SA plans to convert its geographic advantage into a strategic opportunity by positioning itself as the gateway to Antarctica. Pictured is Minister Barbara Creecy and Norwegian ambassador, Astrid Helle. Picture: Mwangi Githahu/Cape Argus
Cape Town - South Africa plans to convert its geographic advantage into a strategic opportunity by positioning itself as the gateway to Antarctica.

This was the message from Environment, Forestry and Fisheries Minister Barbara Creecy at the launch of the 2019/2020 Antarctica season at the Cape Town International Convention Centre.

“We are fully committed to the Antarctic Treaty and see the peaceful international science-based collaboration that underpins it as a model for how the world must respond to the climate crises. We need to plan, provide and maintain infrastructure for operations in Antarctica and the Southern Ocean to ensure that it remains safe and fit for purpose,” Creecy said.

Creecy said, “Along with our proximity to Antarctica, South Africa’s collaboration with our international partners in the sphere of research and collaboration holds numerous advantages and we must optimise support for a science and logistics gateway services for all countries active in Antarctica.”

Speaking at the launch, Norwegian ambassador Astrid Helle said, “It is very important that countries that have common interests work together in a peaceful manner in order to promote these interests . In the case of our two countries it is also very important that we both protect the area because it is very vulnerable to environmental degradation and climate change.”

Helle said: “But also we must consider among ourselves how to make sustainable use of the resources in Antarctica. This is also important for countries like SA as it creates jobs and stimulates economic growth.”

Meanwhile, the delayed establishment of an Antarctic Centre at the Port of Cape Town, which is one of the department’s deliverables as part of its “Antarctic strategy”, will be the focus of discussions next month between the department and the Transnet National Ports Authority (TNPA). The TNPA’s Cape Town port manager Mpumi Dweba-Kwetana said the department was its strategic partner in the project and that the purpose of the centre would be to “bring the Antarctica continent closer to the citizens of SA and promote economic opportunities”.

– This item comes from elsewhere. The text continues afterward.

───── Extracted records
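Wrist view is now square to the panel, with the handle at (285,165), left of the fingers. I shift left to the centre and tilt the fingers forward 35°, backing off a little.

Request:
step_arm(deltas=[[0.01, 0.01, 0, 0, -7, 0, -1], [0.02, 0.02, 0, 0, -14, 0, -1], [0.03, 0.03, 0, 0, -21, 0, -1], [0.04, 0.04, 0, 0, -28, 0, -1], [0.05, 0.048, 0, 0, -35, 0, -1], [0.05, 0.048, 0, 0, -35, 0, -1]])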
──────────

Said Creecy: “It is very important that we have an appropriately equipped centre that can allow scientists to undertake that preliminary work before they return to their institutions of origin.”

The establishment of the centre was discussed last year at the first launch of the Antarctic Season. At the time the department’s director-general, Nosipho Ngcaba, said, “The centre will accommodate the Antarctic Logistics Network, which will be a virtual network of members that provide advice, assistance and referrals as businesses that understand polar conditions.”